Other environmental policies
If the answer is so simple, why then the plethora of other environmental policies? I suppose it has something to do with this harshness, with getting up in the morning and knowing we are legally limited in how much water, space, fuel, meat and mobility we can avail ourselves of. We understandably want to see if we can get results without such unforgiving per-capita limits, to investigate possible painless paths to sustainability.
I count six basic non-caps strategies for indirectly limiting the using-up of natural resources and the pollution which together are called negative environmental impact: renewable energy, voluntary simplicity, structural change, population reduction, environmental taxes, and the universally acclaimed star, praised even by Bushes and Trumps, resource efficiency.
Renewable energy means rendering humanly useful the energy of sun, wind and water without going through processes of photosynthesis or fossil-fuel formation. Renewables do require silicon, metals, rubber, plastic, water, space, etc., all of which have to be deducted from output and booked as embodied material, but still they could replace a lot of fossil-fuel and biomass combustion. But they don’t necessarily: policy-induced renewable-energy infrastructure increases the energy supply, and both renewable and non-renewable energy systems in fact grow in parallel. Even nuclear fusion, on its own, would not prevent nuclear fission or the burning of biomass and fossils.

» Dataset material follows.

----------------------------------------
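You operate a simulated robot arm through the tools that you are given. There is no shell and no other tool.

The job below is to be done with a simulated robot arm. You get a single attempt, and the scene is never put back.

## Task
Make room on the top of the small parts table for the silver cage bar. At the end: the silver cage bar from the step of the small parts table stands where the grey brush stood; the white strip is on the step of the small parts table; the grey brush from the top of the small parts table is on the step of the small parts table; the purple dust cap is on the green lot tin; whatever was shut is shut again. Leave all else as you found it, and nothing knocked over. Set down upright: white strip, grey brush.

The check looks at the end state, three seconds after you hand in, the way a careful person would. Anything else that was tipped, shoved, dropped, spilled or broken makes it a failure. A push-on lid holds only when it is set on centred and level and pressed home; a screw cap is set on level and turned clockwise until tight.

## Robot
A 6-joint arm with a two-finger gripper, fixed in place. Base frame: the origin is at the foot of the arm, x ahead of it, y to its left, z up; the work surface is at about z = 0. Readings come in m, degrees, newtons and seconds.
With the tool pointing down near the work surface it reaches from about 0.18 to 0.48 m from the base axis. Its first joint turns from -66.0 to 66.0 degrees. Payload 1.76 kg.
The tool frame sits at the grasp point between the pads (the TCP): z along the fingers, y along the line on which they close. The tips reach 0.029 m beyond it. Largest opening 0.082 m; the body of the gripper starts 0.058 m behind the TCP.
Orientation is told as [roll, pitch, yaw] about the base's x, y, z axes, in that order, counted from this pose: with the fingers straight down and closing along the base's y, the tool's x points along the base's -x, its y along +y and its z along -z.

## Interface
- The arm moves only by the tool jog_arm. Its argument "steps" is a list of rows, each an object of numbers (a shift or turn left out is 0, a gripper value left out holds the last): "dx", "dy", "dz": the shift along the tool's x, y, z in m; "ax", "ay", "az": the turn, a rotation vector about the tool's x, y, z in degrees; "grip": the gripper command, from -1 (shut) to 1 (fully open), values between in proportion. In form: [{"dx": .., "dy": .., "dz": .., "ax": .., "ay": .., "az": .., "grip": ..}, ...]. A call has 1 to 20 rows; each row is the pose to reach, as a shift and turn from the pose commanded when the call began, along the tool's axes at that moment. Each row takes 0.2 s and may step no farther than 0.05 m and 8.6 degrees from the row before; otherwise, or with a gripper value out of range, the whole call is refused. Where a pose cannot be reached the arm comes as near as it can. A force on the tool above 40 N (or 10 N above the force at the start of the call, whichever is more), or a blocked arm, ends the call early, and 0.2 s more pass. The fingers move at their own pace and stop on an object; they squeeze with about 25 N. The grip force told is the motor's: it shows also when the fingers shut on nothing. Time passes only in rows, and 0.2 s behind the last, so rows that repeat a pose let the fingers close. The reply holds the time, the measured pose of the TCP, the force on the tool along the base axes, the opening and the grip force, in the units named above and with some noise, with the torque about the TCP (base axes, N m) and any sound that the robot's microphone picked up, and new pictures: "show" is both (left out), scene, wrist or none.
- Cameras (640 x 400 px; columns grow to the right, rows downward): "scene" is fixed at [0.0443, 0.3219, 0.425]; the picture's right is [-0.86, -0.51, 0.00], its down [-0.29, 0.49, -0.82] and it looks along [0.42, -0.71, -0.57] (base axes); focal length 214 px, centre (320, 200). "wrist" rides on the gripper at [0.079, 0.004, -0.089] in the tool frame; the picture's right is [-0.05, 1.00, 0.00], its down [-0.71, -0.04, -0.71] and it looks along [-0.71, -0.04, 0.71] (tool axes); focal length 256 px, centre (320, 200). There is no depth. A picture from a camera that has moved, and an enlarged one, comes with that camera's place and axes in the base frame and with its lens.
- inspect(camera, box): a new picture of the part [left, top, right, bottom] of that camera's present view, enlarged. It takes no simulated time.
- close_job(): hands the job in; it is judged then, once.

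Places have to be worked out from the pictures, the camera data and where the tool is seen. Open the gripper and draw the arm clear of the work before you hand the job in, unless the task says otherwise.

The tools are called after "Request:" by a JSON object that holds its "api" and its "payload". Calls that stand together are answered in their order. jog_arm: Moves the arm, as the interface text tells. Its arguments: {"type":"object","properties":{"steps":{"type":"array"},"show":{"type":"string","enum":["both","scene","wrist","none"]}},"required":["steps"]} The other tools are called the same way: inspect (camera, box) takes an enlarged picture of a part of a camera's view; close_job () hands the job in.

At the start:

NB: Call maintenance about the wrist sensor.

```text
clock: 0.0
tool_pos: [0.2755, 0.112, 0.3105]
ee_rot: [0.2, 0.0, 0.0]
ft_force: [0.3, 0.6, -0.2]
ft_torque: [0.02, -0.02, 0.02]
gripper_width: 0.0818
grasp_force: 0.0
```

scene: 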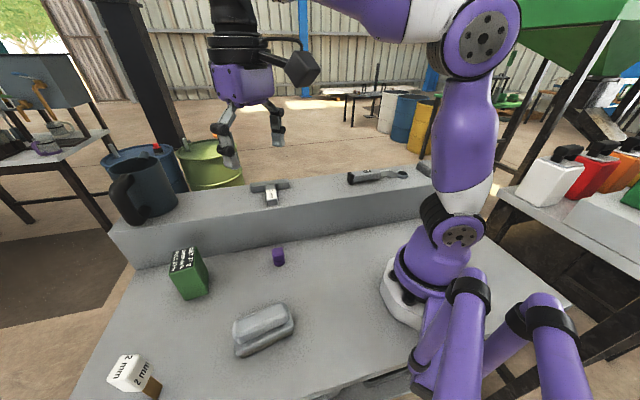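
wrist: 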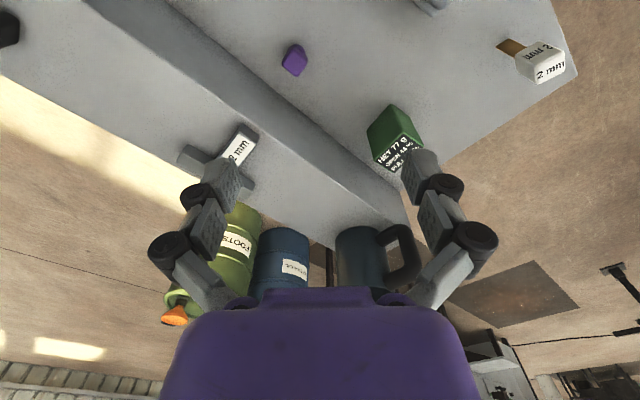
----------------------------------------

Voluntary simplicity – sometimes called “individual sufficiency” – means consuming less, consuming only ‘enough’ goods-and-services rather than unsustainable amounts. Pullover instead of room-heating, bicycle instead of car, eating less meat and vacationing locally. This behavioural change however also does not necessarily lead to less resource consumption or pollution: other consumers take up the slack. As long as supply continues, what I voluntarily no longer consume is demanded by my neighbors, or people in poorer countries, or newly-born people. Since lessened demand always means lower prices, and lower prices in turn enable higher demand, overall resource consumption and pollution end up back where they started.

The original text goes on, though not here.